▸ Problem to work on:
Quote every line as written. Omit pictures.

**** Given data

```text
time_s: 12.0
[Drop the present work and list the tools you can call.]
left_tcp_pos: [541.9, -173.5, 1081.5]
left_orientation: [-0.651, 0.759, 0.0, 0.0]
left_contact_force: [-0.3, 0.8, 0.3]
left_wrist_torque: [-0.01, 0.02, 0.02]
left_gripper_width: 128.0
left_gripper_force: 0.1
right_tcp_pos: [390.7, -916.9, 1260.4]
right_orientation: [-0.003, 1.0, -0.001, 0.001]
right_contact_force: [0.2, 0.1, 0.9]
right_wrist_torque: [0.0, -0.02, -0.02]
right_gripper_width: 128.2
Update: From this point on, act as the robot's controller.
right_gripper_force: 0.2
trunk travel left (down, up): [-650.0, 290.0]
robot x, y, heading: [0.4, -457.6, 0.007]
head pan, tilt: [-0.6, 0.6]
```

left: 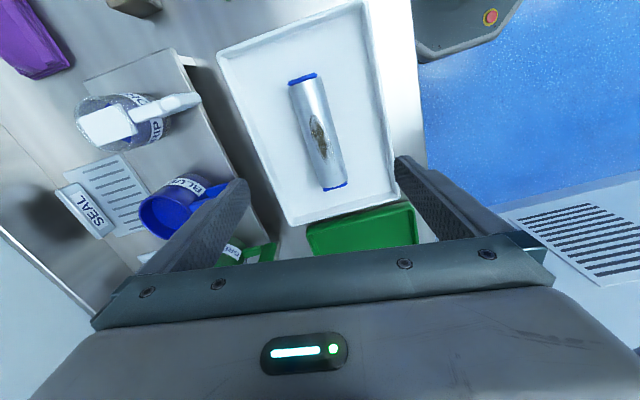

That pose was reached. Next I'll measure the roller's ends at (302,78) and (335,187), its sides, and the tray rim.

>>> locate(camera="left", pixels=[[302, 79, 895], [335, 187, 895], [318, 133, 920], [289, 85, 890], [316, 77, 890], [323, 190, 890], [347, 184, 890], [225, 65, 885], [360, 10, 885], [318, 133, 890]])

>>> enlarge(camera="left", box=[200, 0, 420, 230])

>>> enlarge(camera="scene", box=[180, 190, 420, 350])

********

▸ Complete response:
```text
time_s: 12.0
[Drop the present work and list the tools you can call.]
left_tcp_pos: [541.9, -173.5, 1081.5]
left_orientation: [-0.651, 0.759, 0.0, 0.0]
left_contact_force: [-0.3, 0.8, 0.3]
left_wrist_torque: [-0.01, 0.02, 0.02]
left_gripper_width: 128.0
left_gripper_force: 0.1
right_tcp_pos: [390.7, -916.9, 1260.4]
right_orientation: [-0.003, 1.0, -0.001, 0.001]
right_contact_force: [0.2, 0.1, 0.9]
right_wrist_torque: [0.0, -0.02, -0.02]
right_gripper_width: 128.2
Update: From this point on, act as the robot's controller.
right_gripper_force: 0.2
trunk travel left (down, up): [-650.0, 290.0]
robot x, y, heading: [0.4, -457.6, 0.007]
head pan, tilt: [-0.6, 0.6]
```

left: 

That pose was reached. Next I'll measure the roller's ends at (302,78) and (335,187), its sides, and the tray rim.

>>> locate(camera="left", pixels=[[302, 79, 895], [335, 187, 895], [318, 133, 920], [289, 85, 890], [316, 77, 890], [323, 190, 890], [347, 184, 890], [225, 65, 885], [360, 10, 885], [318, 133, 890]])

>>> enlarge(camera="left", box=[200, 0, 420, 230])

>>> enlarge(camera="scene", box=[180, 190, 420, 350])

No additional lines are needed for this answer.